Given request — Each line of the material must be returned exactly. Format the lines as a JSON array of strings and drop empty lines.

Data shown —
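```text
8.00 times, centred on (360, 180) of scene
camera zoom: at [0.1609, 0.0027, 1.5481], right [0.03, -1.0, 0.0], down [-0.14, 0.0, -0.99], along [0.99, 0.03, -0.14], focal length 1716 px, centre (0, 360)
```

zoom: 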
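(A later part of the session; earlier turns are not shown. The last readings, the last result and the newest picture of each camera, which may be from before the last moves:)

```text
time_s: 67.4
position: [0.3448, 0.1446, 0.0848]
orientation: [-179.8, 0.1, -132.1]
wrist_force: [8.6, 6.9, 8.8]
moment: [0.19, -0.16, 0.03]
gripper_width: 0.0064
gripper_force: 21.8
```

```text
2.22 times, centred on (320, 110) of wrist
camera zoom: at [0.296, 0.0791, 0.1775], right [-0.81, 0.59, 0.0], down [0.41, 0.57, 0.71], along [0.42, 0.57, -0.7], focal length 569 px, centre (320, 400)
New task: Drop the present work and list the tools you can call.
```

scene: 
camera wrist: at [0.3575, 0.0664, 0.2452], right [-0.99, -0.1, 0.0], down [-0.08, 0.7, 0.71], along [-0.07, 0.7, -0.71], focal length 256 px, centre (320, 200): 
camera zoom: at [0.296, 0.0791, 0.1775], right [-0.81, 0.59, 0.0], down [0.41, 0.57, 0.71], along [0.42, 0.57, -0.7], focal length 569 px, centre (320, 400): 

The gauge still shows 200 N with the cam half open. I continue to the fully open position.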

Output of the task —
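[
  "```text",
  "8.00 times, centred on (360, 180) of scene",
  "camera zoom: at [0.1609, 0.0027, 1.5481], right [0.03, -1.0, 0.0], down [-0.14, 0.0, -0.99], along [0.99, 0.03, -0.14], focal length 1716 px, centre (0, 360)",
  "```",
  "zoom: ",
  "(A later part of the session; earlier turns are not shown. The last readings, the last result and the newest picture of each camera, which may be from before the last moves:)",
  "```text",
  "time_s: 67.4",
  "position: [0.3448, 0.1446, 0.0848]",
  "orientation: [-179.8, 0.1, -132.1]",
  "wrist_force: [8.6, 6.9, 8.8]",
  "moment: [0.19, -0.16, 0.03]",
  "gripper_width: 0.0064",
  "gripper_force: 21.8",
  "```",
  "```text",
  "2.22 times, centred on (320, 110) of wrist",
  "camera zoom: at [0.296, 0.0791, 0.1775], right [-0.81, 0.59, 0.0], down [0.41, 0.57, 0.71], along [0.42, 0.57, -0.7], focal length 569 px, centre (320, 400)",
  "New task: Drop the present work and list the tools you can call.",
  "```",
  "scene: ",
  "camera wrist: at [0.3575, 0.0664, 0.2452], right [-0.99, -0.1, 0.0], down [-0.08, 0.7, 0.71], along [-0.07, 0.7, -0.71], focal length 256 px, centre (320, 200): ",
  "camera zoom: at [0.296, 0.0791, 0.1775], right [-0.81, 0.59, 0.0], down [0.41, 0.57, 0.71], along [0.42, 0.57, -0.7], focal length 569 px, centre (320, 400): ",
  "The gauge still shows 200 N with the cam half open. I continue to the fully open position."
]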